Europe’s economy is buckling under the pressure of climate regulation. Now the European Commission has signaled it may gradually revise its targets.
The industrial math in Germany is unforgiving. Electricity prices for industry are up to 300 percent higher than in the United States. Even France, with its nuclear-backed energy mix, faces double the industrial electricity costs compared to American competitors.
The economic pain is reflected in the data. The Purchasing Managers’ Index (PMI) for the construction sector in the eurozone — an early indicator of economic sentiment — fell to 45.6 in May. The PMI for manufacturing dropped to 49.5 in June. Any figure below 50 signals contraction.
The consequences are visible everywhere. Industry is pulling back, redirecting capital toward non-EU locations, leaving behind rusting industrial shells reminiscent of America’s Rust Belt.
Unemployment is rising. Social tensions are becoming more visible and further intensified by uncontrolled poverty-driven migration.
Unrealistic Targets
The undeniable cause of this industrial exodus is the European Union’s climate targets. With an impenetrable web of regulations and a destructive CO₂ emissions trading scheme, Brussels aims to make the continent “climate neutral” by 2050 — that is, entirely CO₂-free. By 2040, it wants businesses and consumers to cut emissions by 90 percent compared to 1990 levels.
Granted, if this course is followed, emissions in Europe will fall drastically in the coming decades, largely thanks to deindustrialization. Brussels will score a series of Pyrrhic victories. For context, between €30 and €90 billion in direct investment flows out of Germany every year. That’s a loud vote of no confidence in a policy detached from reality and tethered to an absolutist ideology incapable of processing criticism.
The EU’s climate bureaucracy is playing with fire. A social crisis is brewing — its full scope still unimaginable.
Desperate Signals
Industry’s cries for help are at least reaching Brussels — but the gravity of the crisis is still not grasped. Today, the Frankfurter Allgemeine Zeitung published excerpts from a draft EU document that, for the first time, acknowledges economic distress.
According to the draft, while the 90 percent reduction target for greenhouse gases by 2040 will remain, member states could offset up to three percent of that target via high-quality, U.N.-certified climate protection projects in non-EU countries starting in 2036.
In theory, EU nations could channel development aid into forest protection or renewable energy projects abroad and count them toward domestic targets.
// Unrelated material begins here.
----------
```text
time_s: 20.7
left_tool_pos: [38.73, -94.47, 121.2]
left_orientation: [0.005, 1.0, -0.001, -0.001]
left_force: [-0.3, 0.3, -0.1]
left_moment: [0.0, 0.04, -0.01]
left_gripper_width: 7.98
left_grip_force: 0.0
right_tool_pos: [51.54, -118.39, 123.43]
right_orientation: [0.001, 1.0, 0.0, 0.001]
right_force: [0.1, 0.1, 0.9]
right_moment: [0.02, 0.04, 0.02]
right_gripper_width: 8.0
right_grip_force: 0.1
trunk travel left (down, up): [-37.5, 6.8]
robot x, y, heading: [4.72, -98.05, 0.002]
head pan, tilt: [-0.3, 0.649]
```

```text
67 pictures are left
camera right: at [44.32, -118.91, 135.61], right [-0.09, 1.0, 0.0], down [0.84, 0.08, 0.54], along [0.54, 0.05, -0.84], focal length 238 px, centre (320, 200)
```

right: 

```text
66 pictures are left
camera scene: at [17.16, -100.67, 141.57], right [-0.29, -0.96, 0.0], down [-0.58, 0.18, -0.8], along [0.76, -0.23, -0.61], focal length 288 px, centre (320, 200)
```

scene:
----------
Additionally, the EU is considering integrating long-term CO₂ removals — such as carbon capture and storage — into its emissions trading system, a move aligning with Germany’s preferences.
But this plan isn’t finalized. The European Parliament and the Council must still approve it, and further revisions are likely, especially as several member states — particularly in Eastern Europe — push back against what they see as an unworkable agenda.
Still No Touch of Reality
With these minor concessions, the Commission is attempting to relieve some of the economic pressure. But how exactly investments in carbon projects in the subtropics are supposed to revive industrial job sites in Saxony or the Ruhr Valley remains Brussels’ secret.
Criticism is also coming from top economists. Veronika Grimm, a member of Germany’s Council of Economic Experts, told the Süddeutsche Zeitung that technology development and international cooperation — not economic self-sabotage — are crucial in fighting climate change. She also cast doubt on whether Germany’s emissions reductions meaningfully affect the global climate.
In truth, nothing is changing. Serious objections from national capitals are rare. The political fight revolves mostly around who gets what from the EU’s growing pile of subsidies.
What Brussels is offering are cosmetic placebos designed to distract from the reality that it has quietly accepted the decline of Europe’s industrial core. But one thing is certain: bike paths in Paraguay and tree-planting in Ghana won’t save a single factory job in Bavaria.